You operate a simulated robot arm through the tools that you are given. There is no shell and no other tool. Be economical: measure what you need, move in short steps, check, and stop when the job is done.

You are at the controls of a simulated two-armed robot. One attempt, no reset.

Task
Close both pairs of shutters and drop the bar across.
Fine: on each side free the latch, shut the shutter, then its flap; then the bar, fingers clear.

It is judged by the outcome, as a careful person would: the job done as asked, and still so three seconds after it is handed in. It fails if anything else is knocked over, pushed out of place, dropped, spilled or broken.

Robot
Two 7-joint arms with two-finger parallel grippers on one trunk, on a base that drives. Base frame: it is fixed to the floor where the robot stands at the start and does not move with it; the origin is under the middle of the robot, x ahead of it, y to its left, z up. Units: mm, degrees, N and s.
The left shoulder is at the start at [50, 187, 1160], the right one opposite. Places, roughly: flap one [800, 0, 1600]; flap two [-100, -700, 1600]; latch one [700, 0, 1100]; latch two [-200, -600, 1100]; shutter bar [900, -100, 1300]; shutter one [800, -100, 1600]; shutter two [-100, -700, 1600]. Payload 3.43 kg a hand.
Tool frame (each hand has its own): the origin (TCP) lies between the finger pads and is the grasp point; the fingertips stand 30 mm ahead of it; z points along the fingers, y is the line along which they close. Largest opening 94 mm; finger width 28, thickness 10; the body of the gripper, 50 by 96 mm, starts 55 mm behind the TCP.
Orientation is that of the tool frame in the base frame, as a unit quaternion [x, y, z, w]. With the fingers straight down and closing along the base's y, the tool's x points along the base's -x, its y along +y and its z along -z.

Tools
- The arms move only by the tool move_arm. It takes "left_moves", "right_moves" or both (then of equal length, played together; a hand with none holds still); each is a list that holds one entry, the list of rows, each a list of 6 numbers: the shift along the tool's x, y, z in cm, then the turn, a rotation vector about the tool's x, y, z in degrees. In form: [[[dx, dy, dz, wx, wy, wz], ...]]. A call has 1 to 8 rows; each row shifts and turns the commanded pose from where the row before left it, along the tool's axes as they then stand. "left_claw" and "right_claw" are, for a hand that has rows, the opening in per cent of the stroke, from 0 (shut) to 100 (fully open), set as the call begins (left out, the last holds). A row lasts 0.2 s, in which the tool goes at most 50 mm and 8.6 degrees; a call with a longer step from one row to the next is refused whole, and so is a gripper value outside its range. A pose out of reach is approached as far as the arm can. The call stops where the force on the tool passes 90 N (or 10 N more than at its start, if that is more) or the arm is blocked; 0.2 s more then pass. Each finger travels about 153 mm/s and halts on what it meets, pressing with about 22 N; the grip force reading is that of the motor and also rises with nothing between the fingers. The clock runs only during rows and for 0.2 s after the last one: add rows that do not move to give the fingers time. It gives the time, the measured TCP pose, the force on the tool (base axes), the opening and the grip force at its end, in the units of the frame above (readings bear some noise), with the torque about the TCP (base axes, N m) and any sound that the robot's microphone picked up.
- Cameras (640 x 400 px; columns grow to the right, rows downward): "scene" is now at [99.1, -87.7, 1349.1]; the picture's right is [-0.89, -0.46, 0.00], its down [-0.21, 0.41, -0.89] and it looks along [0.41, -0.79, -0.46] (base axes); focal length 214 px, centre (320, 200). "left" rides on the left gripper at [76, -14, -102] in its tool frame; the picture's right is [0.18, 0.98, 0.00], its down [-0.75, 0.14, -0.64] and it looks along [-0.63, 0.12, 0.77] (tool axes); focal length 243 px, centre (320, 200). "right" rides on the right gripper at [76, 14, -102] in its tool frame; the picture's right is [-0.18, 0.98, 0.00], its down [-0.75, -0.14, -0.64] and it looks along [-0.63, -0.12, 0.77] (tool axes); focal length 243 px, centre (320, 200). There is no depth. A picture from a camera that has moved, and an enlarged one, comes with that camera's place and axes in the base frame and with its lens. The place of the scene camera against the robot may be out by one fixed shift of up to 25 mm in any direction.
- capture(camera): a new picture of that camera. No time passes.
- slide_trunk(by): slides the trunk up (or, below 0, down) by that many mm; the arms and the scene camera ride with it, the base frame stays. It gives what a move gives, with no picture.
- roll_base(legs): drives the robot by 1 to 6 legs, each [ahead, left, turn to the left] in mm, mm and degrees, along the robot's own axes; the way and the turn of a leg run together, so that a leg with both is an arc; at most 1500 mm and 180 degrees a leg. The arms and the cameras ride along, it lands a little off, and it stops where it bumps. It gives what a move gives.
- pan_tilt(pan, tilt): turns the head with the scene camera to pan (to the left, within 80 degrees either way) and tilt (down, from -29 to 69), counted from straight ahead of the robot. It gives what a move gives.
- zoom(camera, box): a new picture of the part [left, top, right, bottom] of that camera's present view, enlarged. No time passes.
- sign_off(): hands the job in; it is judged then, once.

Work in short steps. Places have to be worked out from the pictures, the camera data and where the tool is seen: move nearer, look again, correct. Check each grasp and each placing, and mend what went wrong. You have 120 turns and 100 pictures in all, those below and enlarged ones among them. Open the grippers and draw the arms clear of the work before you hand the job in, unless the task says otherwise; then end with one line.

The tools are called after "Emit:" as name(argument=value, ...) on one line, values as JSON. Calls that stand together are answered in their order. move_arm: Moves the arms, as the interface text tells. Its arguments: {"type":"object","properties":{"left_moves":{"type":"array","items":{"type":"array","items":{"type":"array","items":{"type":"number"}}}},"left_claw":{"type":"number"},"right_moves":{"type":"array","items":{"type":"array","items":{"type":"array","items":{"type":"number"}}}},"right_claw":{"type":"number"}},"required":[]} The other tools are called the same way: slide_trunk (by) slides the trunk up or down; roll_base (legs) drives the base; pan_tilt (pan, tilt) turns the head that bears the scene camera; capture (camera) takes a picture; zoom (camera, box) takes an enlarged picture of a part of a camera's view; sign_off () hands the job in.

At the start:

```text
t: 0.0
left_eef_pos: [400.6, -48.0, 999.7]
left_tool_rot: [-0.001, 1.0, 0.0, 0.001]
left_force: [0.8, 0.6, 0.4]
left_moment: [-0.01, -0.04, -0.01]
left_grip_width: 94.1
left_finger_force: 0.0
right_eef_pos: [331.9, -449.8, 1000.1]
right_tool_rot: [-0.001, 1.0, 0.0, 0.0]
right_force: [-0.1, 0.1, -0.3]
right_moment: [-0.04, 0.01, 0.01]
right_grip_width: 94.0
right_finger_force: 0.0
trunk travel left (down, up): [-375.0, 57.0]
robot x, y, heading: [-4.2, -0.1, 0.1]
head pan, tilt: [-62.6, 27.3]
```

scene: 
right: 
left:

### PAGE
Bluebirds Benefit From Living At Home For a Year Before Moving Out, Study Shows
Seeing as female western bluebirds prefer mating with older males, a new study from Cornell University and the Santa Fe Institute suggests it is advantageous for young bachelors to live with their parents as a helper for a year before starting a nest of their own.
In addition to this age bias, bluebirds have high rates of extra-pair paternity (EEP), which means that a female's social mate may not be the father of all her offspring. Therefore, if males mate at a younger age they may decrease the genetic diversity of their offspring.
Furthermore, researchers suggest helping behavior often benefits longevity, whereas by sharing the workload, each individual in a cooperative nest has a survival advantage. For long-lived species like bluebirds, which live for an average of eight years, delayed cooperative breeding may also increase reproductive fitness, or the likelihood of passing their genes onto the next generation.

### LIST OF TASKS
• a. Cite the page exactly. Begin with "Furthermore, researchers suggest" and finish with "the next generation.".
• b. Add the next paragraphs of the page.

### RESPONSES BY TASK
• a.
Furthermore, researchers suggest helping behavior often benefits longevity, whereas by sharing the workload, each individual in a cooperative nest has a survival advantage. For long-lived species like bluebirds, which live for an average of eight years, delayed cooperative breeding may also increase reproductive fitness, or the likelihood of passing their genes onto the next generation.

• b.
"It's a unique and somewhat counterintuitive interplay of evolutionary tradeoffs that makes this kind of cooperative breeding advantageous for species like bluebirds," Caitlin Stern, lead author of the study and an Omidyar Fellow at the Santa Fe Institute, said in a news release.
Interestingly, cooperative behavior is generally seen in monogamous populations with low EPP.
"If you have this combination of an age bias -- such that young males are not likely to sire offspring in another male's nest but old males are -- and if helpers and their parents have a survival advantage, you can get this evolution of helping behavior even in systems with high rates of EPP," Stern explained.
Researchers suggest their study emphasizes the importance of considering a species' full life history when studying behaviors.
"Our study is a case-in-point for the need to do this," Stern concluded. "An individual's fitness accumulates over its lifespan, and we need to take that into account when we're looking at the evolution of behavior."
Their study was recently published in the journal Behavioral Ecology.